Apuntes de aquí y de allá
El calvario de la palma
Ramón Sosa Pérez
Ante la proximidad de la Semana Mayor, salta la inminencia del retorno a la tierruca y entonces reaparecen cuadros de añoranza y recuerdo de otros tiempos, idos ya, cuando los llamados días santos eran lazo que ataba la reflexión contrita de los católicos en expresiones de recogimiento familiar, amén de ocasión para transigirse con el dispendio de la buena mesa hogareña. En los pueblos interioranos merideños la tregua implicaba cercanía con el precepto de la privación, del ayuno y de la penitencia, observado con rigor por los mayores y desobedecido apenas por una generación que se adelantaba siempre a romper los moldes tan severamente custodiados por padres y abuelos.
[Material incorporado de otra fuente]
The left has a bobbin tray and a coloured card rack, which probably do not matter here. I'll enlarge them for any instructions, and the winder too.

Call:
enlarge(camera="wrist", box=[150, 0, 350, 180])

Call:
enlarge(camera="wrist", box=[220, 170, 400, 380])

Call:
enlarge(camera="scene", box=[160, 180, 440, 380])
No hemos arrinconado estos inventarios de la memoria, repasados en pasmosa analogía por sus protagonistas en Semana Santa. Domingo de Ramos, amasijo del pan, las maporas que suplían las canicas de cristal, el trompo, la Cívica, el Lavatorio de los pies, las Siete Palabras y la Misa de Resurrección, eran los cuadros del costumbrismo que más nos impresionaban.
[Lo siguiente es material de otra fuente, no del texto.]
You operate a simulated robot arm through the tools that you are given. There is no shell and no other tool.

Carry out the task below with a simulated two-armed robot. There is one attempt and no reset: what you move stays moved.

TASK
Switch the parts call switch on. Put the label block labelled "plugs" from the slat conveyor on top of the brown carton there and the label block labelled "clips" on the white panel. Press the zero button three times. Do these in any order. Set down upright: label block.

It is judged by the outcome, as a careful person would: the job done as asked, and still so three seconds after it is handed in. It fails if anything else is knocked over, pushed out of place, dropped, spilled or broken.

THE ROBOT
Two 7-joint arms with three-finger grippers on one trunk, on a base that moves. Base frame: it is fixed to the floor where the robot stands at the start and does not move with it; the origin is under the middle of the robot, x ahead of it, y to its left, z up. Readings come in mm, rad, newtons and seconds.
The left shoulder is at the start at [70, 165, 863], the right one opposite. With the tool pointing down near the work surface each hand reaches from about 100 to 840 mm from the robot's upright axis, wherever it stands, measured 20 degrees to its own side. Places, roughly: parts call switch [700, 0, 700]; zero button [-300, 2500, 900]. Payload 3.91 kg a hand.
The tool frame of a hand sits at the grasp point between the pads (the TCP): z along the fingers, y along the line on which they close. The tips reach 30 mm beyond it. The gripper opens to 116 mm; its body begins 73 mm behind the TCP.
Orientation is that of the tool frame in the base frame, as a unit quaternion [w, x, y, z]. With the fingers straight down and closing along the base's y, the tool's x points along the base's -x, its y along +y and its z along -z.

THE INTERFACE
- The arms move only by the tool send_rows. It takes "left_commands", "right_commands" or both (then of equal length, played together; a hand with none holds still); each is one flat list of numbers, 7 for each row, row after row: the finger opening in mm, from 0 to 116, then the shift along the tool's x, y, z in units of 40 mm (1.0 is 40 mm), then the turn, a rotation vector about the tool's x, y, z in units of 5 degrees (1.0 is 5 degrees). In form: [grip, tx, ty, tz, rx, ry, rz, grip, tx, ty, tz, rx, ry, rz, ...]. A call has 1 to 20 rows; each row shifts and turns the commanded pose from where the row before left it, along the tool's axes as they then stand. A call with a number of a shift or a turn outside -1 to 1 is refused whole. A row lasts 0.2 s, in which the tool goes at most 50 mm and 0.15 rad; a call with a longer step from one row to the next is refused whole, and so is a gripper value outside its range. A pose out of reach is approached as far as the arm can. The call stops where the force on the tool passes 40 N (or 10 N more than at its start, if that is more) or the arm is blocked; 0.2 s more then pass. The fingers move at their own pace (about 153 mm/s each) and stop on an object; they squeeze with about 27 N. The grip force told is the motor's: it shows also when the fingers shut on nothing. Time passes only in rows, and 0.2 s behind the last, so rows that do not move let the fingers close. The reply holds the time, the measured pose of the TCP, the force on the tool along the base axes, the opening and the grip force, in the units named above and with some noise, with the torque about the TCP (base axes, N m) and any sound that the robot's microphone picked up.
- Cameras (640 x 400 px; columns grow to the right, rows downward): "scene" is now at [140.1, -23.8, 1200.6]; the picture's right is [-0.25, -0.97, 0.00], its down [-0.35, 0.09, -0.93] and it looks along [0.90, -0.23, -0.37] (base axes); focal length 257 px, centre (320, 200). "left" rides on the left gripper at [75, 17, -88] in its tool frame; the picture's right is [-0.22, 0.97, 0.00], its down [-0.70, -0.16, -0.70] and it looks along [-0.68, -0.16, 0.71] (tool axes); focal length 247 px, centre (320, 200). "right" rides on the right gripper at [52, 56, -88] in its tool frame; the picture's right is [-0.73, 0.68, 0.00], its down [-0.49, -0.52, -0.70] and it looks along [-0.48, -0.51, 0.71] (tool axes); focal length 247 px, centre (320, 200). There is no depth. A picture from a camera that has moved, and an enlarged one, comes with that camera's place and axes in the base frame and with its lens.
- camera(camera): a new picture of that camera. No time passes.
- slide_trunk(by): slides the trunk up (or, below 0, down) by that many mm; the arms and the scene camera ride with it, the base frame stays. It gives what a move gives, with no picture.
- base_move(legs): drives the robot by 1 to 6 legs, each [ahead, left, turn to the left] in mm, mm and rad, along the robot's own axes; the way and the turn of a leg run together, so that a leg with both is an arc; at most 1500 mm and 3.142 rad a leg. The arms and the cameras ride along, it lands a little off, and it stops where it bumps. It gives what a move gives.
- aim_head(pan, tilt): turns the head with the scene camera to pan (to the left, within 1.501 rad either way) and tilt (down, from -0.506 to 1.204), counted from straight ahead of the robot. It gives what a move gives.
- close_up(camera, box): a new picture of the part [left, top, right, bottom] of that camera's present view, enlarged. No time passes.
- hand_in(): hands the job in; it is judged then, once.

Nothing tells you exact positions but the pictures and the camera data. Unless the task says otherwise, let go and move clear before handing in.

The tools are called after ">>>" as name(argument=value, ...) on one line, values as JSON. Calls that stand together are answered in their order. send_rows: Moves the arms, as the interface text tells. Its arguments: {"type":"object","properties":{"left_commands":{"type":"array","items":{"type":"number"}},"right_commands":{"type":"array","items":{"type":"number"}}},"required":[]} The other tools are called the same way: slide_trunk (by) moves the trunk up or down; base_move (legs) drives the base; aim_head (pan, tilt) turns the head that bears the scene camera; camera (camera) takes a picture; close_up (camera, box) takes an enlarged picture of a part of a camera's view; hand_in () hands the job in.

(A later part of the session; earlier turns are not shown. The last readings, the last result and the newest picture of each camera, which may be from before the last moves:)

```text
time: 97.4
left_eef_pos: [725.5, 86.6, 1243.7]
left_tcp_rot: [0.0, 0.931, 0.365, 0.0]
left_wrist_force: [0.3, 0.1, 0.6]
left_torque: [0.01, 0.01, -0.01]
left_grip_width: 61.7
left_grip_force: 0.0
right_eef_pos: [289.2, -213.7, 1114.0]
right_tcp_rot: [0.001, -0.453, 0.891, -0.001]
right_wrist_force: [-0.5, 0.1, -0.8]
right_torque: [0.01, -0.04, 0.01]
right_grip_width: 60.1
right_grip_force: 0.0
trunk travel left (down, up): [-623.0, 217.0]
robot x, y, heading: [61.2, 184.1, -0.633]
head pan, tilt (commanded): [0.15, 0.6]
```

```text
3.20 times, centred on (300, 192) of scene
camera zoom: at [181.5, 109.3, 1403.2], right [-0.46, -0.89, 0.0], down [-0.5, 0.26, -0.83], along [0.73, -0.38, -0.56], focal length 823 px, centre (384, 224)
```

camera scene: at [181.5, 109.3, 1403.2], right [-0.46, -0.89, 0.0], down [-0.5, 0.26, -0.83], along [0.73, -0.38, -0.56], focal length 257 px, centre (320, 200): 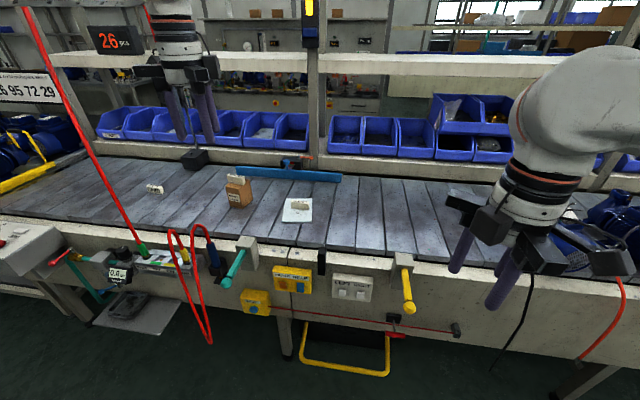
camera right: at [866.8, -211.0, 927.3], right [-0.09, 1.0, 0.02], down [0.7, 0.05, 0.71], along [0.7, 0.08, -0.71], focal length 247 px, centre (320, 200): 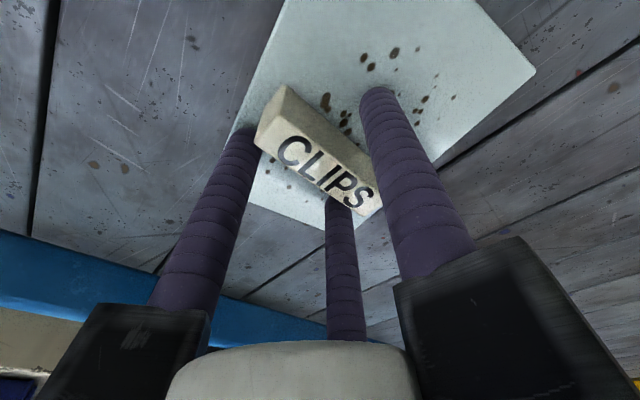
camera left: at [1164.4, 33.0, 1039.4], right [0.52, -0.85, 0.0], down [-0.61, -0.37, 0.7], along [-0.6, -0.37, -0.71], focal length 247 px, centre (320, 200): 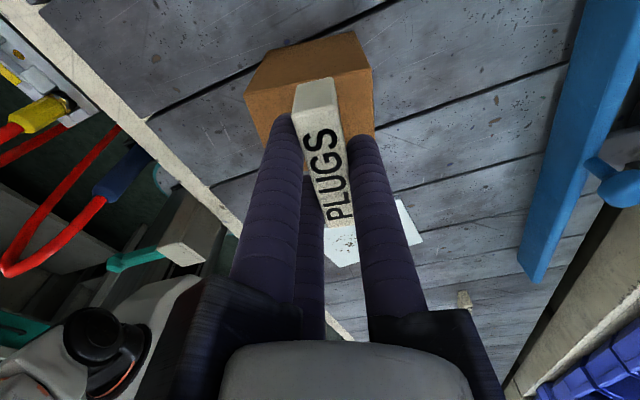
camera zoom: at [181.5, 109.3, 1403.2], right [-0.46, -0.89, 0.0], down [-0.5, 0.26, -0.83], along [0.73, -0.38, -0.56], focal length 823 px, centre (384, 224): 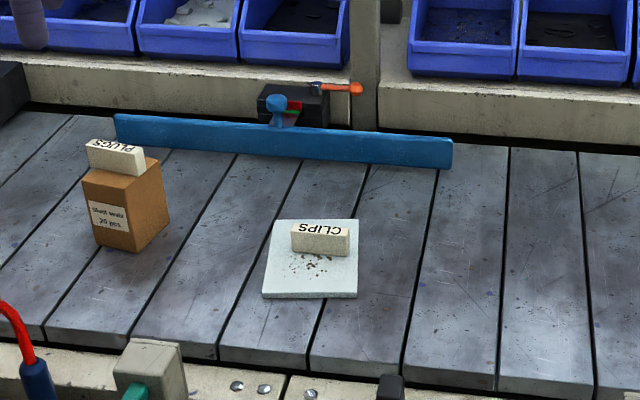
Se hace abundosa la memoria para trasladarnos al Mucutuy de mis recuerdos y referir que en casa de los pudientes había ambiciosa mesa para el menesteroso, eternizando la senda que hacíamos para la provisión que mi casa repartía en hogares de poca despensa como los de Filomenito y Nicasio Díaz, Pedrito el de los canastos o Toñón Altuve, sin olvidar que eran convidados a nuestra mesa el sargento Pedrón y los caciques del Paradero y Mucurizá, entre quienes estaban Dominguito Dugarte y Antonio Rangel. Ellos integraban La Cívica; guardia pretoriana que escudaba el cuerpo yacente del Señor desde el viernes de Pasión hasta el sábado de Gloria. Don Eladio Yzarra, legatario del Santo Sepulcro, atendía la logística de La Cívica en Mucutuy. En días previos a Semana Santa, los milicianos cruzaban la empedrada calle con campechano garbo marcial, seguidos de la chiquillada que se animaba con los ensayos. Íbamos en algarabía, hasta que algún enmohecido rifle estrujado con picardía sobre el vetusto pavimento, nos ponía en polvorosa. Pedrón Rangel dirigía La Cívica y uno de la soldadesca ocupaba lugar en las mesas familiares de Jueves o Viernes Santo.
Invariablemente a mi casa acudía el sargento, egresado de las montoneras del gomezalato que en los pueblos del sur se atesoraban como reliquia y que los muchachos nos embelesábamos con su particular atavío, sobre todo cuando arrastraban las viejas escopetas en la noche de Gloria y sus trabucos nos desperezaban soñolientos en la banqueta de la iglesia. Recuperados del letargo, repasábamos en cándida cuenta regresiva lo que había ocurrido en los días precedentes hasta llegar al Domingo de Ramos, cuando el sacerdote reclamaba penitencia, mientras su diestra bendecía las palmas de la procesión. Precisamente, el Domingo de Ramos guardaba sitial especial en nuestra retina. Desde el sábado llegaban al pueblo los “cargadores del ramo”, que desde lo alto de las frías montañas de Mocomboco y Mucucharaní acarreaban la codiciada planta que semejaría la entrada triunfal de Jesús a Jerusalén, en medio de la multitud que lo saludaba como Hijo de Dios.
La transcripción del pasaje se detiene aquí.